Foakes, on the other hand, eased his way through to the 18th of his career, and - much as he had once admitted his best self was "not, as you'd say, Bazball", this latest effort was another self-contained display that perfectly met the needs of his team's hour.
"I find him a challenge to bowl at because he leaves well, is strong off his pads and he's really good square of the wicket on the off side," Bamber said of Foakes. "Your margins are small."
On balance, England were not wrong to move away from Foakes in search for a more dynamic keeper-batter at No.7. But they would love for more from their current incumbent, who could only dream of possessing as clear a batting plan as Foakes produced to rescue his team from 65 for 6.
Pressure back on the bowlers takes many forms. And as for absorbing pressure, that can be a team pursuit. Dom Sibley's patience throughout the morning session did at least take 30.4 overs of sting out of the new ball.

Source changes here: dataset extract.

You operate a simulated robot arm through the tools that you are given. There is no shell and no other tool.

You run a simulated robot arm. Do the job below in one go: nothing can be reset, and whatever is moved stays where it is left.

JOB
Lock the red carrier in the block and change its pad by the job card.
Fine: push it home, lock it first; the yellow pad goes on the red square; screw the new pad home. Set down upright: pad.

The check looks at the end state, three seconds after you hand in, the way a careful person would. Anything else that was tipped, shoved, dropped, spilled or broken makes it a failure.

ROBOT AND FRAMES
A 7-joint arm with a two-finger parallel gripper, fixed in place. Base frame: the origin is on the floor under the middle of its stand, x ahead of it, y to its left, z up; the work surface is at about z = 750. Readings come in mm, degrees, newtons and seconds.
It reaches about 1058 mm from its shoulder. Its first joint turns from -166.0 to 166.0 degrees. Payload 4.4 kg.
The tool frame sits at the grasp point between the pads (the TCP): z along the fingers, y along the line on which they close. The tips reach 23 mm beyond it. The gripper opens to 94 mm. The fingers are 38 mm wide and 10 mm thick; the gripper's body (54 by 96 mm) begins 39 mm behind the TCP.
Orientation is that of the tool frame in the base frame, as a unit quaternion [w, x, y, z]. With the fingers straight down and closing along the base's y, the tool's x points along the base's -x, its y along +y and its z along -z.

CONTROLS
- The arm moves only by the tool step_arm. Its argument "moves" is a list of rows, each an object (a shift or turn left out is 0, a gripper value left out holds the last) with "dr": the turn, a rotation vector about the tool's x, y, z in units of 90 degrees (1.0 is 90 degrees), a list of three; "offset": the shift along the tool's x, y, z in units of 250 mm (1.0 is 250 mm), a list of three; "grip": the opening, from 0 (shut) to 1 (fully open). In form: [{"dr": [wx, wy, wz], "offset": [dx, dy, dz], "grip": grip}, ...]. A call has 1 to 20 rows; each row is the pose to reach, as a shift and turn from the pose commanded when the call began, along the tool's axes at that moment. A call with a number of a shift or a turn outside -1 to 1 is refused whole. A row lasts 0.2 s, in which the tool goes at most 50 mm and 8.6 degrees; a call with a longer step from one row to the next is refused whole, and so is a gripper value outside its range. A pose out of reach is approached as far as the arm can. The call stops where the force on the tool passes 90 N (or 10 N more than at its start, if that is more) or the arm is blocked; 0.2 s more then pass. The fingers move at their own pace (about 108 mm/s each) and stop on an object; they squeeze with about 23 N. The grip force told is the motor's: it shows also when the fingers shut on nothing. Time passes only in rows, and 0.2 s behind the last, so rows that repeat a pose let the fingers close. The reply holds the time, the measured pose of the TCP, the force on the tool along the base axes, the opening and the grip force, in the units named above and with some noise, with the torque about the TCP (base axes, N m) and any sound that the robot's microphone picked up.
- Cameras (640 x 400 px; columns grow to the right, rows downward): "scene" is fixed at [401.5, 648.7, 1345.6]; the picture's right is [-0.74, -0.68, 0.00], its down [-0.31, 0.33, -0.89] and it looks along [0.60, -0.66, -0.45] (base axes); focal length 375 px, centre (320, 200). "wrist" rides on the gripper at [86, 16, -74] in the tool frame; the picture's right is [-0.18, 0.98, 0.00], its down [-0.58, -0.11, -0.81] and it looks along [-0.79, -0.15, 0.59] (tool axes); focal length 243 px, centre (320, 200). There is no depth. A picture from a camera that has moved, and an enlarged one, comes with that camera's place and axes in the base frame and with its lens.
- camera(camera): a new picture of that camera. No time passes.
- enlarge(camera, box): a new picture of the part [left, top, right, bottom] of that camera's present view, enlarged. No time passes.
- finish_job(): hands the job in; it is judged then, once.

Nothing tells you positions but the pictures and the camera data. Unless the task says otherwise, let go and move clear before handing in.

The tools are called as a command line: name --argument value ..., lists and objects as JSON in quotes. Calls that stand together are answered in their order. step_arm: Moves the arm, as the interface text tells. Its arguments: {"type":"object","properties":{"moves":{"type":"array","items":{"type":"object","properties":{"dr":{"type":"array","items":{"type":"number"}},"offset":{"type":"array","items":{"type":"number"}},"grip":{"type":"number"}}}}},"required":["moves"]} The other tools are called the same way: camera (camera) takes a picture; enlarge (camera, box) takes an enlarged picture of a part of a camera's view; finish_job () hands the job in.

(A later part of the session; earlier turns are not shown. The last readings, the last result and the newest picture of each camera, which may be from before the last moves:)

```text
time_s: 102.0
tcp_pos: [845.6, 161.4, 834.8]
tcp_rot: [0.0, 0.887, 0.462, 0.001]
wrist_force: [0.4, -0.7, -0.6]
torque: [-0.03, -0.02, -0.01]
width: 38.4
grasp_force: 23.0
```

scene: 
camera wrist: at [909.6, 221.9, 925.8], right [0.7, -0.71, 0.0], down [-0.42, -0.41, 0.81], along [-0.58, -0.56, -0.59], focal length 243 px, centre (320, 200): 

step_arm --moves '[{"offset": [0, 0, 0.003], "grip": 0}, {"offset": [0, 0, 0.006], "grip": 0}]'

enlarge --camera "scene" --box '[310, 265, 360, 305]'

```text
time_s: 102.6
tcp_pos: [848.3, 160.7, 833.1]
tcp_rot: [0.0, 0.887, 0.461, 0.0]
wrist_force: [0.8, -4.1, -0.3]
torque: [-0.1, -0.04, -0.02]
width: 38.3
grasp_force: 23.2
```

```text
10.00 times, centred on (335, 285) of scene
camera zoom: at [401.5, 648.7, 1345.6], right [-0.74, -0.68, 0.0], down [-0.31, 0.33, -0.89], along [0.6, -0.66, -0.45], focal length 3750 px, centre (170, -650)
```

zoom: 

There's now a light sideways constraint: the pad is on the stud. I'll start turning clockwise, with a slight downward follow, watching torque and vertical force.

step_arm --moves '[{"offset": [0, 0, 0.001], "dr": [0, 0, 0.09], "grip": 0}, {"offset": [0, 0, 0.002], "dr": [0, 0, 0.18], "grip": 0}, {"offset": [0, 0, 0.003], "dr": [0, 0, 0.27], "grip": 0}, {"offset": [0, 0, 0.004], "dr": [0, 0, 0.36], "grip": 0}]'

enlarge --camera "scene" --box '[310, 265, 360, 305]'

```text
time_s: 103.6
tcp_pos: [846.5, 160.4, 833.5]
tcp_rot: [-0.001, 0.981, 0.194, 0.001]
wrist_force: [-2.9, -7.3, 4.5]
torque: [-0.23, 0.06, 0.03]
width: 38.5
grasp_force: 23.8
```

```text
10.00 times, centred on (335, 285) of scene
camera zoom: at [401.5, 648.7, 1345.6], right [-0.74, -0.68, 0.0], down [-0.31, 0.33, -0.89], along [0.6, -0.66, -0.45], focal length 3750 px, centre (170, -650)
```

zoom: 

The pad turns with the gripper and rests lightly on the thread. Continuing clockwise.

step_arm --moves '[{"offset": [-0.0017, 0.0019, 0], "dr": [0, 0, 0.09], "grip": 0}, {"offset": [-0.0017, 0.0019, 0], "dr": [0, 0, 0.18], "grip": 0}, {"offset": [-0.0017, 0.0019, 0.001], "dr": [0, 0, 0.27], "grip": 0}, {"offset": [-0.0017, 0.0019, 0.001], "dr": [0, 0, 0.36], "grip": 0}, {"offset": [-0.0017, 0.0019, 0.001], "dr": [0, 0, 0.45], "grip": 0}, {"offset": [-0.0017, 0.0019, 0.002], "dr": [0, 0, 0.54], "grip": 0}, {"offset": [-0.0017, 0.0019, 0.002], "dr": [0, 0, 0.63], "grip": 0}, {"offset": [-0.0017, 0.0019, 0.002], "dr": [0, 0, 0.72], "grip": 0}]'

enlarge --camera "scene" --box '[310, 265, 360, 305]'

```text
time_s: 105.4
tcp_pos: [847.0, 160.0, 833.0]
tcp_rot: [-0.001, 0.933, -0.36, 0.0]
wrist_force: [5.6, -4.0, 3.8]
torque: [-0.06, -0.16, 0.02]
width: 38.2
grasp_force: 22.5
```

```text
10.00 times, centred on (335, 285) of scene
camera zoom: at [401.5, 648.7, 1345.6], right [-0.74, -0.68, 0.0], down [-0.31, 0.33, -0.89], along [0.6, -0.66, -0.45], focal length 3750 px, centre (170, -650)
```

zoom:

It was notable, however, that Sibley, having spoken of trying to banish his reputation as a plodder, fell soon after lunch for 25 from 85 balls, thereby reinforcing an unhelpful stereotype. Not that he would mind given how effectively Foakes and Lawes were able to build on his foundations. And perhaps that is the point.
Neither Sibley nor Foakes are likely to start a new chapter in their Test careers, but they can both rest proudly after day one of the 2026 summer. For Smith and Pope, with designs on starting afresh, they could heed lessons from two men who have already come and gone from England's ranks. Peace and equilibrium take time, and over the next two months between now and the Test summer, there is plenty of time to find it.